20061016mf_fbn_polamalu_hairPJ02_230No one plays a game to lose. No one does. Last night watching both my teams (Pens and Cavs) lose, I was reminded how important good sportsmanship is, not just to the game, but to life.  After the Cavs lost in game 6 to Orlando, Lebron walked off the court, did not shake hands and did not do any post-game interviews.  I love Lebron, but immediately, what came to mind was how much my 13 year old son loves Lebron too and how I have been struggling to teach him the importance of shaking hands even after a close or tough game.  He gets very angry when he loses.  He doesn’t understand that when you lose, you are actually getting better because you strive to BE better and you work even harder for the next matchup.  

One of my favorite players is Troy Polamalu.  Not only because he’s a beast on the field, but because he really comes to work every Sunday.  People can talk about him, tackle him by his hair, but you won’t see Troy being loud, guaranteeing games, or talking smack in general.  You WILL see him make the sign of a cross after every play. You will see him play hard.  You will see him prove himself by his actions each and every Sunday.  He is someone a kid can look up to.  He clearly has “good sportsmanship.”

Being a good sport involves not just being a “good winner” but also being a “good loser.”

It consists of fair play, sportsmanship and most importantly character.

The reason that kids should play sports are to learn these elements.  Being the best [insert sport] player you can be is tied to both talent and being a good sport.

Even during the combine, players are interviewed as well as have to show their physical talent.  That “interview” is done to break into the players psyche – to show their character.

I was really astounded to see some people on twitter say that being a good sport isn’t important.
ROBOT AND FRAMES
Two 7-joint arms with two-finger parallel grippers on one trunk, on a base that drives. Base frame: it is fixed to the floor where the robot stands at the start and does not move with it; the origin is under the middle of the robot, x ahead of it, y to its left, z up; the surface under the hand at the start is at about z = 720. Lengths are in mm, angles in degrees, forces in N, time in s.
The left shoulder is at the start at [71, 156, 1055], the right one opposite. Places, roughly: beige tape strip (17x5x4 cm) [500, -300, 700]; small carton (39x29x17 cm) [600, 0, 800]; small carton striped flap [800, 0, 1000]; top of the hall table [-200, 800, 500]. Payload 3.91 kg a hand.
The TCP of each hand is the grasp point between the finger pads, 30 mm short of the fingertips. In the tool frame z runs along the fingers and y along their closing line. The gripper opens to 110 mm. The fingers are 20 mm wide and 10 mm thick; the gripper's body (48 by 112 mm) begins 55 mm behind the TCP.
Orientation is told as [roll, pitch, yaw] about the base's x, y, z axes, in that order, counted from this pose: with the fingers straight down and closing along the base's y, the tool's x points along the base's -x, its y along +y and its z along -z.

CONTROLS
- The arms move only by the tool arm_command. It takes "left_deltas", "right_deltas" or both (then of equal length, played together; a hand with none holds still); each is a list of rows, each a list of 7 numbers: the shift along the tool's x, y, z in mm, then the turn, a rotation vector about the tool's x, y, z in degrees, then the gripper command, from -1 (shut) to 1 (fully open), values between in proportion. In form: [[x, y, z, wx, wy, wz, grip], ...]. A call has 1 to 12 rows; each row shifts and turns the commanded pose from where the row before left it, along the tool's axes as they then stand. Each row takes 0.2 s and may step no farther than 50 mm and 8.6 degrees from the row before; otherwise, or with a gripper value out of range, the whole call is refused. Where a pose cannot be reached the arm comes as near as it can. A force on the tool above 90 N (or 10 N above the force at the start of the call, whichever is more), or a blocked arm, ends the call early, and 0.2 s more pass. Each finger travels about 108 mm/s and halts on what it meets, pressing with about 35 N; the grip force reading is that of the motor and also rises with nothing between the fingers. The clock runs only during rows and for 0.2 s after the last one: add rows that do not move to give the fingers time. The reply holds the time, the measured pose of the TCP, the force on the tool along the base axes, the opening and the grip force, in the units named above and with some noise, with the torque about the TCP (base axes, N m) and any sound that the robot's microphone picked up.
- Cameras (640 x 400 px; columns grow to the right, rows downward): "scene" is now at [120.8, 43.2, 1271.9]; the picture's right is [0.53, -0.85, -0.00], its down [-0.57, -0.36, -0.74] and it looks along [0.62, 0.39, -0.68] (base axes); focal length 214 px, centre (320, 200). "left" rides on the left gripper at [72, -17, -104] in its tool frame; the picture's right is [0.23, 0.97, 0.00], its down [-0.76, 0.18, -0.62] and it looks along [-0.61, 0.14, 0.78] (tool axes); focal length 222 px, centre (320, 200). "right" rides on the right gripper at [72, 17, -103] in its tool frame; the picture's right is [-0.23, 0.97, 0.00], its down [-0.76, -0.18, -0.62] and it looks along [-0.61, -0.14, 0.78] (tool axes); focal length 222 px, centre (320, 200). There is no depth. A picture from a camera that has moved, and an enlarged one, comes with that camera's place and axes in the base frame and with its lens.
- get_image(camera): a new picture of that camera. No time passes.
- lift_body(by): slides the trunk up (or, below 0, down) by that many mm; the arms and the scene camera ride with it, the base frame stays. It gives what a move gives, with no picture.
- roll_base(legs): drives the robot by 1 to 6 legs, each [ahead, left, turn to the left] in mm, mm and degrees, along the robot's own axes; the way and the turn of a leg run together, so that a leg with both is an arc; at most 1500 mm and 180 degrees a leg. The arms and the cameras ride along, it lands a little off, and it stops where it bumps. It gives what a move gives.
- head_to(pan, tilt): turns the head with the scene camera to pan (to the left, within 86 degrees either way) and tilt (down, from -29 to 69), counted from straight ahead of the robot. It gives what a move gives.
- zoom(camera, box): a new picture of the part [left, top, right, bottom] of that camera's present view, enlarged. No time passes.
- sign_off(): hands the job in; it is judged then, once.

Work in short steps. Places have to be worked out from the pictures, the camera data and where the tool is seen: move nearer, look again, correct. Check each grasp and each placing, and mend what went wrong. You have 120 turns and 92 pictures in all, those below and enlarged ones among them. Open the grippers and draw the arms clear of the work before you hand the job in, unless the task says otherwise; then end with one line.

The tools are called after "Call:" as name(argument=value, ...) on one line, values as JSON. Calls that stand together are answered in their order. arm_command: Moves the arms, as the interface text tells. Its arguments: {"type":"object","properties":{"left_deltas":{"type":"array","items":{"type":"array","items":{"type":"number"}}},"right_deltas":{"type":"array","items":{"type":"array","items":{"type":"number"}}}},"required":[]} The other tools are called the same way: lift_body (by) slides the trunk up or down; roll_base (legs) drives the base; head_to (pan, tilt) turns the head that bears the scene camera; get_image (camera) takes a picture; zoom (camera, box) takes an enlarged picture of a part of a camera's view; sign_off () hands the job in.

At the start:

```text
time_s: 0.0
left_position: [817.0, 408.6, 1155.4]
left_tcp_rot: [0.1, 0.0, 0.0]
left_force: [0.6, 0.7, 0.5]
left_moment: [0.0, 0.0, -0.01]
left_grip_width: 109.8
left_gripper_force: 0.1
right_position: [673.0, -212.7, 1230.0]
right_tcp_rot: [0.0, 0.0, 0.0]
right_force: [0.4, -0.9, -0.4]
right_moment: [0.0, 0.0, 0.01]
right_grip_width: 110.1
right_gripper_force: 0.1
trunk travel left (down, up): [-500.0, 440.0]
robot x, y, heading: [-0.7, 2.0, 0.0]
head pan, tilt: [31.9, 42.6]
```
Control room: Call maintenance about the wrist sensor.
That Lebron just needed to come and play and if they were him, they wouldn’t have done the “shaking hands” thing either.  What these folks failed to understand is that these qualities aren’t just exhibited on the court or the field, they are part of life.  You can’t always win, you can’t always get your way, and you might not always like that.  But being able to deal with failure, in so many ways, is so important to your overall success in life.  How you deal with desires, fears, challenges and opportunities is part of character and can be learned through sportsmanship.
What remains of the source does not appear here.